Published online by Cambridge University Press: 22 September 2009
Early modern service seems to have been defined through association with various forms of dependency. Loosely congruent types of subordination and support colored and shaped this social practice. My initial concern with service was more dramatic than social; it grew from a sense that here was a way of explaining why Shakespeare's characters are so often more like potencies than identities. I have never understood these characters as essences or even as rhetorical constructs. They excite me as moving intersections of relationships. Through a process delightful to watch but difficult to describe, Shakespeare can suggest that ‘character’ is something volatile and often shared because dramatic people seem to construct each other. Instead of assuming that service was necessarily archaic and repressive, a common reaction by enlightened thinkers and politicians for two hundred years, I began to see this mobile and adaptive institution as a way of accounting for distinctive features of Shakespeare's craft.
The study that has evolved from these surmises attempts to balance between an engagement with dramatic and with social questions.
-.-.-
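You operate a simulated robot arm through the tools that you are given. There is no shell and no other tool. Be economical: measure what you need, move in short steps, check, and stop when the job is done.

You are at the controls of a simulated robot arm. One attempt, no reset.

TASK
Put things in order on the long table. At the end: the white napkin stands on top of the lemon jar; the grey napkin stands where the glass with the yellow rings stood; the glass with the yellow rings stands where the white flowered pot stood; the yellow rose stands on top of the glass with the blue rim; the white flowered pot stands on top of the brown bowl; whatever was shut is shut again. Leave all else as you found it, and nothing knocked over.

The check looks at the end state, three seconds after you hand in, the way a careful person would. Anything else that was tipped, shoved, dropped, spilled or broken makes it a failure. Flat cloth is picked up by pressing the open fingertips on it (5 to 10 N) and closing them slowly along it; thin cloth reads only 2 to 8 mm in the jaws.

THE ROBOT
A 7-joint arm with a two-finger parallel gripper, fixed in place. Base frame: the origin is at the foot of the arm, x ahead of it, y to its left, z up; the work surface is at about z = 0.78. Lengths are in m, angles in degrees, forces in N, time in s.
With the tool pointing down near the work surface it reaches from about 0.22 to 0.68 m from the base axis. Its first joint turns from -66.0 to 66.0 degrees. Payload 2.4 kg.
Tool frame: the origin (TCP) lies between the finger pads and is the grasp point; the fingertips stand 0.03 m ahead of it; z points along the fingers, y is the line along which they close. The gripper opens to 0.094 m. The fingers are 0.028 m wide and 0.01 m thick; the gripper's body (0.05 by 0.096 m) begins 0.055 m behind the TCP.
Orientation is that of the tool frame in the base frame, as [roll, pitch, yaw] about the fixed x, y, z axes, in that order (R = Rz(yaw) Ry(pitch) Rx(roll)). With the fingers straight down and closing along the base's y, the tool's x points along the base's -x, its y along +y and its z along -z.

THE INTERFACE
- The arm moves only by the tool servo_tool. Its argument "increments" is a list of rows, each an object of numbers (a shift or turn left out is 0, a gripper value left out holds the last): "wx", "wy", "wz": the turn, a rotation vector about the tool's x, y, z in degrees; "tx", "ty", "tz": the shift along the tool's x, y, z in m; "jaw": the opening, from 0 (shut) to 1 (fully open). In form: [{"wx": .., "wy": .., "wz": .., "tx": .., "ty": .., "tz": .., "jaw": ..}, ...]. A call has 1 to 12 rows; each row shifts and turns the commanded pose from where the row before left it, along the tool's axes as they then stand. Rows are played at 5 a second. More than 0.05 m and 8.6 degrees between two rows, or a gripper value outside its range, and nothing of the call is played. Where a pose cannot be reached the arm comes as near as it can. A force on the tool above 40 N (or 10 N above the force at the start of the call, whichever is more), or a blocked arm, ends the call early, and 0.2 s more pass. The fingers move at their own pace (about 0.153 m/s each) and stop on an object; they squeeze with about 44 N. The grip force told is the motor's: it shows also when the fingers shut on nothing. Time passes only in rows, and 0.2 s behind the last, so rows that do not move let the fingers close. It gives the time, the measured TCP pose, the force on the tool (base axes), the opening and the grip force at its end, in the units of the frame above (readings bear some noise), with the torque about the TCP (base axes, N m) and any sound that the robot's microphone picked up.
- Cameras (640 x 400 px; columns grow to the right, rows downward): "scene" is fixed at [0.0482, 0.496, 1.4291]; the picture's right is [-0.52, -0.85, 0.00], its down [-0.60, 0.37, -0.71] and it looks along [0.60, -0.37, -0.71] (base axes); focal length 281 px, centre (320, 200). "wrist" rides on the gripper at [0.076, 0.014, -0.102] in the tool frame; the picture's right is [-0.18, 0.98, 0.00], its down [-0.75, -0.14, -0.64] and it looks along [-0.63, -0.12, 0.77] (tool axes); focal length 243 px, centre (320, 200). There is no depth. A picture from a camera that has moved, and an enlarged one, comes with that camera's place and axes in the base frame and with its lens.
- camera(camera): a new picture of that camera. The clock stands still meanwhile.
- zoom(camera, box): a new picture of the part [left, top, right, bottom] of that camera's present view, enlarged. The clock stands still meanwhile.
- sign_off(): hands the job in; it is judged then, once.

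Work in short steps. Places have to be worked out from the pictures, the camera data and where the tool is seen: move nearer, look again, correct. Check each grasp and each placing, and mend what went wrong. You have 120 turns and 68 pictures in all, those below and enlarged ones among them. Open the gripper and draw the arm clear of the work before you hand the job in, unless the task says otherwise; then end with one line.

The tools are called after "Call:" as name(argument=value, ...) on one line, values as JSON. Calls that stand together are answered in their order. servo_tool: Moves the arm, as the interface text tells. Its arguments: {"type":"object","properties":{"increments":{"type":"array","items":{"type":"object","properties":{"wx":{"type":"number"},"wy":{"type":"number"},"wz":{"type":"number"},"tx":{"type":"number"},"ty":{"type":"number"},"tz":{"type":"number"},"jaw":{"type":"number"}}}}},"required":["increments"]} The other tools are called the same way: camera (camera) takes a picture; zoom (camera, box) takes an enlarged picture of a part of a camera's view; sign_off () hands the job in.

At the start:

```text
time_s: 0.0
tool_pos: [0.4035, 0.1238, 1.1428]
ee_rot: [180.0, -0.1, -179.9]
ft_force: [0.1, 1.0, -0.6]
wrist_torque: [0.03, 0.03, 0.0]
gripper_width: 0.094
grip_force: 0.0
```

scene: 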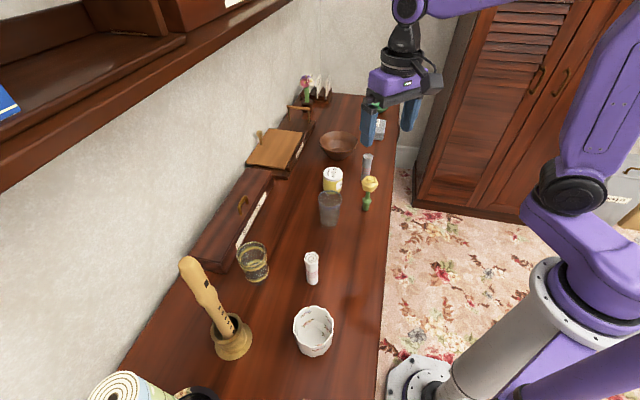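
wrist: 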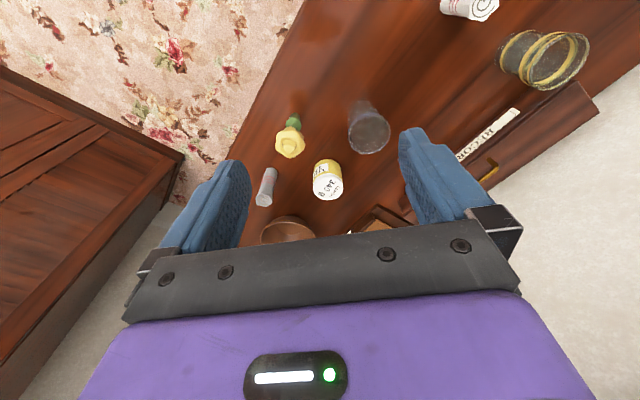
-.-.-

Because the practice of service may be unfamiliar to many contemporary readers, its customs must be presented in some detail. Whenever possible, I combine social description with dramatic inquiry; I approach Shakespeare's plays as evidence of how he tested and explored cultural attitudes toward service and dependency. These attitudes, reflecting the pervasiveness of early modern service, are highly variable. They correspond to and were probably modified by plays which feature significant conflicts of obligation involving service.